- _CHALLENGE_
Take each line containing "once" and report it exactly as written.

- _DATA BLOCK_
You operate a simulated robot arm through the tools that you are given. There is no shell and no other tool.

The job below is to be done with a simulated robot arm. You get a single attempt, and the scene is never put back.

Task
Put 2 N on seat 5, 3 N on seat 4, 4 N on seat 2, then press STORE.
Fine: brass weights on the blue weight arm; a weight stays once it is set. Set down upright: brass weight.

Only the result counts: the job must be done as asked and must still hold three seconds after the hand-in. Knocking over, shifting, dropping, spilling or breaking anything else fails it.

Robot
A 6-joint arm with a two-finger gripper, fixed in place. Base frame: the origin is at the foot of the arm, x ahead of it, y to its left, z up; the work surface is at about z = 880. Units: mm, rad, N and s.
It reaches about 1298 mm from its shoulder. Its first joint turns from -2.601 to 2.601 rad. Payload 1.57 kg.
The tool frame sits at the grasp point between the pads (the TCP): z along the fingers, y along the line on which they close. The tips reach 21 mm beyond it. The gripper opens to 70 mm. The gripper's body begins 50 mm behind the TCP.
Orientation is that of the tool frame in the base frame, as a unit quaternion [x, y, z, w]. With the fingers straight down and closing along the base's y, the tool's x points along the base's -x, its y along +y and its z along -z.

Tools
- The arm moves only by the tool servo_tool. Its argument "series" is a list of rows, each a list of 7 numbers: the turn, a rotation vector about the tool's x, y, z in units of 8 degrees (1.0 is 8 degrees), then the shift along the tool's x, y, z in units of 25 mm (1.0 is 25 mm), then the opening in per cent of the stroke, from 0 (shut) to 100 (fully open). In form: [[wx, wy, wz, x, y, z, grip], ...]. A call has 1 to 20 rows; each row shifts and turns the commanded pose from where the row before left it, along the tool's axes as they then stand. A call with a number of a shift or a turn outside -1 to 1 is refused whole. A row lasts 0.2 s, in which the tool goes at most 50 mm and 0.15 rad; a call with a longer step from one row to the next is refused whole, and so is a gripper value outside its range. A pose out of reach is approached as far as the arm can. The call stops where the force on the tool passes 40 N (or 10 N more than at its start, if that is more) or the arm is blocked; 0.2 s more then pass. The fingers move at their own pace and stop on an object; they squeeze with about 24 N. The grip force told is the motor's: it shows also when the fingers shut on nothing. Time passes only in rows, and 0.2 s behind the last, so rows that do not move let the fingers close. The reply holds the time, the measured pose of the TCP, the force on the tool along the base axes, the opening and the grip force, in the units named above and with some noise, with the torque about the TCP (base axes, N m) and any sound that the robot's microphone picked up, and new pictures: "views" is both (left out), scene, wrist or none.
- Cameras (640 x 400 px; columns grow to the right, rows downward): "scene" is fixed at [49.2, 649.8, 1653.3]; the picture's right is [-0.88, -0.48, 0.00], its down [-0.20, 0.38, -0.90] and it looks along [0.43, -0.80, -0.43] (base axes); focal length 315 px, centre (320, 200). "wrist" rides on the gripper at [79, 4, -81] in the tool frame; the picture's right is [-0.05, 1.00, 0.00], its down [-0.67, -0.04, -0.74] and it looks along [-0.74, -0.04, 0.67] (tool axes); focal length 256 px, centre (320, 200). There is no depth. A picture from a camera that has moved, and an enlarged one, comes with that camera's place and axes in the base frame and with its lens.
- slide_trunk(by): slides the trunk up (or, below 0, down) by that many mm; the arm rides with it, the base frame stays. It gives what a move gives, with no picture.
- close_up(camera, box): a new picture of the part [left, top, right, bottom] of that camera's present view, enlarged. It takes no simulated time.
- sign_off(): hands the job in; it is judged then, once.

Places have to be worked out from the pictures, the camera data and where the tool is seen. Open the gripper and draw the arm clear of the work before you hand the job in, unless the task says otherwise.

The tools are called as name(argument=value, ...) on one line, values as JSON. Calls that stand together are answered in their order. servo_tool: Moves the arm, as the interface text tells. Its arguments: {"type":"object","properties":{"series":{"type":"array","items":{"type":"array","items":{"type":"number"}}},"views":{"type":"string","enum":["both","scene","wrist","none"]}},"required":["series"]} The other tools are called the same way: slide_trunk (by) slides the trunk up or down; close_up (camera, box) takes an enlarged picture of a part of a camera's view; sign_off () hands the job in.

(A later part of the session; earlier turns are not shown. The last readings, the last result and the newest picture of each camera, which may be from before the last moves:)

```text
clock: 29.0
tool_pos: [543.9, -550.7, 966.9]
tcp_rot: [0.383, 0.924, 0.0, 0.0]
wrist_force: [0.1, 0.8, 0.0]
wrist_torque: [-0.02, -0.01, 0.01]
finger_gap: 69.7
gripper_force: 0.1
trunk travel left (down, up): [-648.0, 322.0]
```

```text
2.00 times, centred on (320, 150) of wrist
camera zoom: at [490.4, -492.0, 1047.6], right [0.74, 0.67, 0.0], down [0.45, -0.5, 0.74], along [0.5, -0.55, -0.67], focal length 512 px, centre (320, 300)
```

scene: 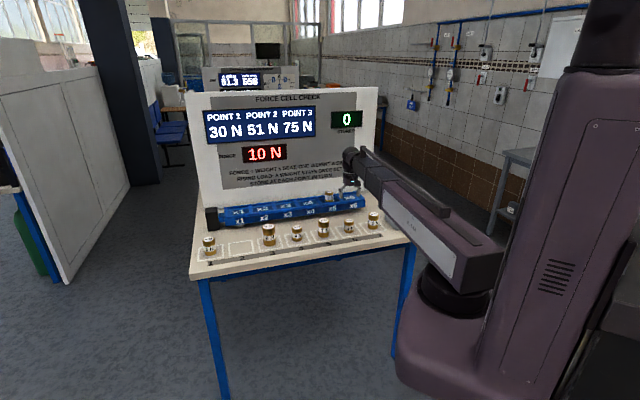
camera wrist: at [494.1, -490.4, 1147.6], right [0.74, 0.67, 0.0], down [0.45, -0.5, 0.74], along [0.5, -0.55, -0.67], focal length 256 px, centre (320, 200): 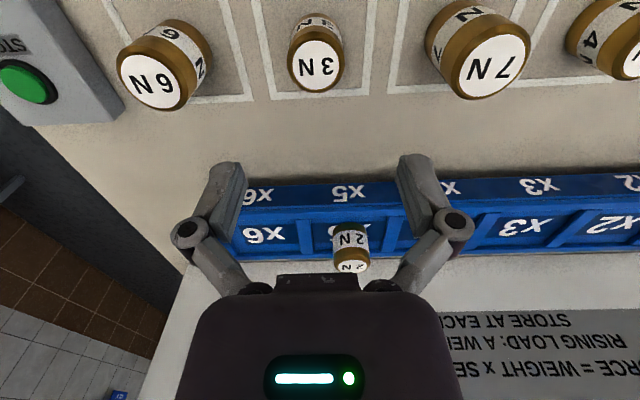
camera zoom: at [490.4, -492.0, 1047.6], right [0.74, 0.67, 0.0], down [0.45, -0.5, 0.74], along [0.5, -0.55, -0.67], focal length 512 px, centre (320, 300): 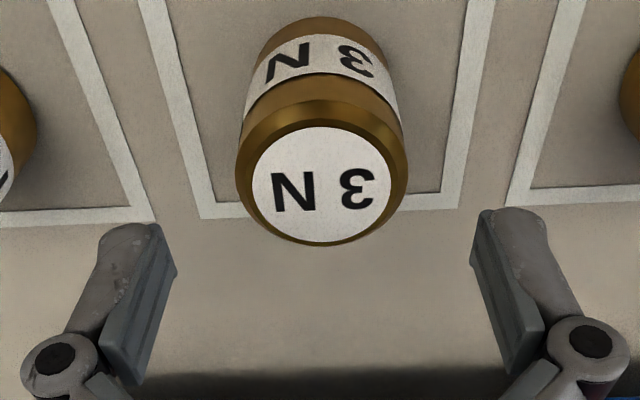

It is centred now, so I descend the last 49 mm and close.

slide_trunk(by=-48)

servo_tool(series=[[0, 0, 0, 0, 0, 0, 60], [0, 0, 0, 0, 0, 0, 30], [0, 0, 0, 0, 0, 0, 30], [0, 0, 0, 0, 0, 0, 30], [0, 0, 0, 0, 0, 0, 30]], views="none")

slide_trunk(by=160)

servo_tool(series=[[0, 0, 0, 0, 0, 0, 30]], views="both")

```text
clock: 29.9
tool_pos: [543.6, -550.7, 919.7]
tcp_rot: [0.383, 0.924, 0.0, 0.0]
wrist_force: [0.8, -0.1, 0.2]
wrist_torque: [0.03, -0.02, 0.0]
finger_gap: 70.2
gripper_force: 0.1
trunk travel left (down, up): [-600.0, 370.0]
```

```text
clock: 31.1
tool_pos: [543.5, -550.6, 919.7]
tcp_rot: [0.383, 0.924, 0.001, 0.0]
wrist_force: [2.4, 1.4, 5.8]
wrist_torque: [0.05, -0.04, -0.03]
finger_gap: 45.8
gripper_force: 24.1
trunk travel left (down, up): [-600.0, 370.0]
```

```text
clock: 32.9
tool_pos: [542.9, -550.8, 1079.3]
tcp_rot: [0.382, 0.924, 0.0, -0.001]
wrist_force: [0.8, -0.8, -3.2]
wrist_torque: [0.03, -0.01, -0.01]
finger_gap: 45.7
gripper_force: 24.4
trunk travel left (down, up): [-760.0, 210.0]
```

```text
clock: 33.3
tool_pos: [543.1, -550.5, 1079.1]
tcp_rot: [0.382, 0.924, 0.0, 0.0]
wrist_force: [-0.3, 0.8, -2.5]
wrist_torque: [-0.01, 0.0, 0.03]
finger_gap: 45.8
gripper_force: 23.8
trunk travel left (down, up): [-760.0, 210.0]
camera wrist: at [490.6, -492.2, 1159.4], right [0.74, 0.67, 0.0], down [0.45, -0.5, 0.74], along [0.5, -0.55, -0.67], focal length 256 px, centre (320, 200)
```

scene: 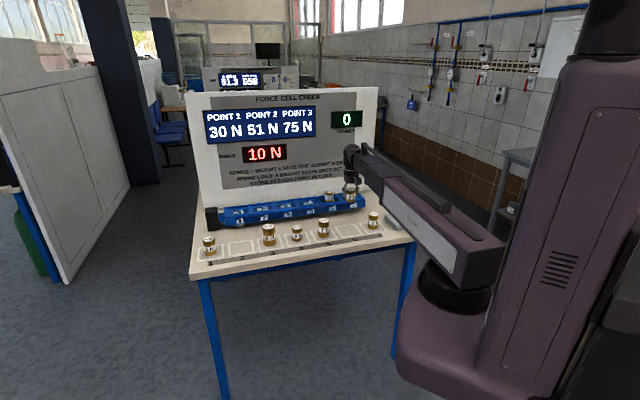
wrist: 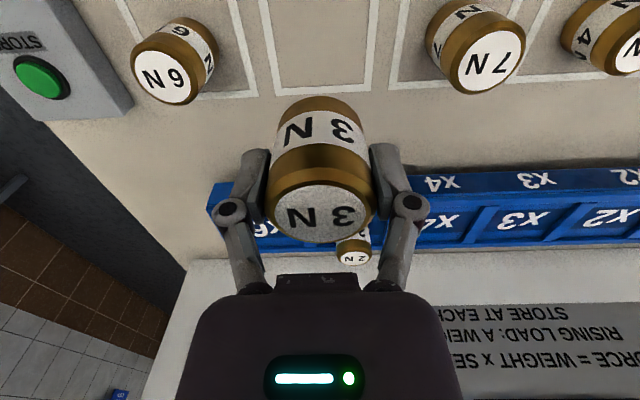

- _TASK ANSWER_
Fine: brass weights on the blue weight arm; a weight stays once it is set. Set down upright: brass weight.
- sign_off(): hands the job in; it is judged then, once.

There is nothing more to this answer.